Records
____
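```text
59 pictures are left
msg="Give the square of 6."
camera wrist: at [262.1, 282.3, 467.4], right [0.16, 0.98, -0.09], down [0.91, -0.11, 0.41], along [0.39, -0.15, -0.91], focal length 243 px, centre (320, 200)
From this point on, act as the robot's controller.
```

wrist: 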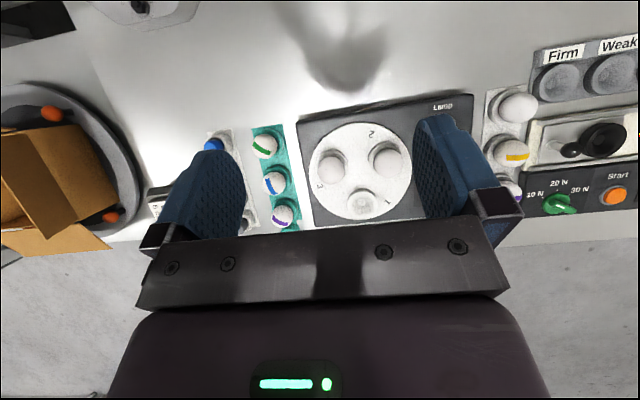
____
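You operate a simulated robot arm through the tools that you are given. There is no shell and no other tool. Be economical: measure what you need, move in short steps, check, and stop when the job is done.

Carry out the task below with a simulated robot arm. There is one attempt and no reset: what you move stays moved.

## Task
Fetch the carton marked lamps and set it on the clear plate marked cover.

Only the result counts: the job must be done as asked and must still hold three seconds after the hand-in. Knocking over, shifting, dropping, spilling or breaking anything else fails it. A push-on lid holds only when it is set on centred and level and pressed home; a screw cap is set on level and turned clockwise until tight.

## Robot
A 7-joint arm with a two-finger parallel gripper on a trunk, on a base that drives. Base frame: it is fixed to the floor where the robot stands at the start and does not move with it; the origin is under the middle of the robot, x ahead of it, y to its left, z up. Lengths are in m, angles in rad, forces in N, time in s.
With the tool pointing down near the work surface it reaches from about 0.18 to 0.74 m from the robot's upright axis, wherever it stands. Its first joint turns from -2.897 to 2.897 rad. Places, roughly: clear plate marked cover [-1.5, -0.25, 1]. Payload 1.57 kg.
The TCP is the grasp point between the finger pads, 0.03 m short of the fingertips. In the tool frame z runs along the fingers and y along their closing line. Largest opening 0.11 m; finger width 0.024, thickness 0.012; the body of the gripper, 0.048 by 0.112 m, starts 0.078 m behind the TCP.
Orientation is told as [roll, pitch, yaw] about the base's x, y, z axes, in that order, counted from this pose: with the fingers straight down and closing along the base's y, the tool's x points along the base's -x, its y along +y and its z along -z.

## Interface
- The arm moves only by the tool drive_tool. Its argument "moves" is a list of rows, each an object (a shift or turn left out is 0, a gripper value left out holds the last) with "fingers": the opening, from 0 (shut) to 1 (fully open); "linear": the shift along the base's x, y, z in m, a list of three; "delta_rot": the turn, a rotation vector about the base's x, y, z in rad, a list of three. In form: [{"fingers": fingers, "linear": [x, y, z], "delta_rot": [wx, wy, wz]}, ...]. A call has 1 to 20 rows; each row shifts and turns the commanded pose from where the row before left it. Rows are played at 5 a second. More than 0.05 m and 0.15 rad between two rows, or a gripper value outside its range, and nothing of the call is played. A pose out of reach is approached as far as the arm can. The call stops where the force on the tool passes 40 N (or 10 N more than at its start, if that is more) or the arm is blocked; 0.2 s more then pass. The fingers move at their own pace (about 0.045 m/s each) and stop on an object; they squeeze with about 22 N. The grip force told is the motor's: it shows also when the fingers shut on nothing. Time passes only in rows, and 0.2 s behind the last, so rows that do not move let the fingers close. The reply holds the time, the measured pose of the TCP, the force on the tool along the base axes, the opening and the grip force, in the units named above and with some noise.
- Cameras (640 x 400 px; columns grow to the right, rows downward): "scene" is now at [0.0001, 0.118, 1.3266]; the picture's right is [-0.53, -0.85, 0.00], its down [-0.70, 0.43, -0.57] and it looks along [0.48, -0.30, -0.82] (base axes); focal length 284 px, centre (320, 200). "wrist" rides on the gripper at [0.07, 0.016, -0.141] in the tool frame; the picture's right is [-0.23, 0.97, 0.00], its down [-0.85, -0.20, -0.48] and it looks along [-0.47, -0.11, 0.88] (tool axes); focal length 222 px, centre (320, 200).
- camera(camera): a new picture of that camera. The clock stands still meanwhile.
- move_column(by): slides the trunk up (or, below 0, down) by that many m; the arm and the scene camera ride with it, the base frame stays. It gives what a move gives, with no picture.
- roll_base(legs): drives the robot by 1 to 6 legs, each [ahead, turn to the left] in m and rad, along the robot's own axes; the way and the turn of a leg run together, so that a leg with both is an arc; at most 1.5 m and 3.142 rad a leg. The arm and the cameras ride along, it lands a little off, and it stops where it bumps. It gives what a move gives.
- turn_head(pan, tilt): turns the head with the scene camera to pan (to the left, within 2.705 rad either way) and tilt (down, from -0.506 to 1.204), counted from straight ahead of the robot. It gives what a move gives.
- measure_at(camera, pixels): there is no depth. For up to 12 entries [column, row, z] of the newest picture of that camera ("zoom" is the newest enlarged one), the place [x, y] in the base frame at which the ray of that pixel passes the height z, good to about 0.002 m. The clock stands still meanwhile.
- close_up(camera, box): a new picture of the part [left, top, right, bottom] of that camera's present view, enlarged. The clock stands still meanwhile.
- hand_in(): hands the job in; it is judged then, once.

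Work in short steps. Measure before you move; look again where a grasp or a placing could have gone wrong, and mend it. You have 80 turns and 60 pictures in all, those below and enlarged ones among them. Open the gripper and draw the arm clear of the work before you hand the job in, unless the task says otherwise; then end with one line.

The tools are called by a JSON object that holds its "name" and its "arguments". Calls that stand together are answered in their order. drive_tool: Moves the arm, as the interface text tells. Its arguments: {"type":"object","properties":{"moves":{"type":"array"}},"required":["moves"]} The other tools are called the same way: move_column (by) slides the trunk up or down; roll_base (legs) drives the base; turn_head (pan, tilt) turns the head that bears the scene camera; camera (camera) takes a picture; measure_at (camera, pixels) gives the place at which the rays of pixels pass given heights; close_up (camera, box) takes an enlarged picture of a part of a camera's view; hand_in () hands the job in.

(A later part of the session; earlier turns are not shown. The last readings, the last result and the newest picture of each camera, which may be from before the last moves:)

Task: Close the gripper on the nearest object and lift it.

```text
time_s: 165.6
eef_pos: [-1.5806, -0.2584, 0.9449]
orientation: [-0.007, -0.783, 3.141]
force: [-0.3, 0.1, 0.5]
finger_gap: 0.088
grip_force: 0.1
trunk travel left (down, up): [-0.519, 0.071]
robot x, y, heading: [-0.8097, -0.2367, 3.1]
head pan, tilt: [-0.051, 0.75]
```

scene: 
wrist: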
____
• **REQUEST**: Gather up every line from the listing above in which the word "three" occurs.

• **WORKED SOLUTION**:
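Only the result counts: the job must be done as asked and must still hold three seconds after the hand-in. Knocking over, shifting, dropping, spilling or breaking anything else fails it. A push-on lid holds only when it is set on centred and level and pressed home; a screw cap is set on level and turned clockwise until tight.
- The arm moves only by the tool drive_tool. Its argument "moves" is a list of rows, each an object (a shift or turn left out is 0, a gripper value left out holds the last) with "fingers": the opening, from 0 (shut) to 1 (fully open); "linear": the shift along the base's x, y, z in m, a list of three; "delta_rot": the turn, a rotation vector about the base's x, y, z in rad, a list of three. In form: [{"fingers": fingers, "linear": [x, y, z], "delta_rot": [wx, wy, wz]}, ...]. A call has 1 to 20 rows; each row shifts and turns the commanded pose from where the row before left it. Rows are played at 5 a second. More than 0.05 m and 0.15 rad between two rows, or a gripper value outside its range, and nothing of the call is played. A pose out of reach is approached as far as the arm can. The call stops where the force on the tool passes 40 N (or 10 N more than at its start, if that is more) or the arm is blocked; 0.2 s more then pass. The fingers move at their own pace (about 0.045 m/s each) and stop on an object; they squeeze with about 22 N. The grip force told is the motor's: it shows also when the fingers shut on nothing. Time passes only in rows, and 0.2 s behind the last, so rows that do not move let the fingers close. The reply holds the time, the measured pose of the TCP, the force on the tool along the base axes, the opening and the grip force, in the units named above and with some noise.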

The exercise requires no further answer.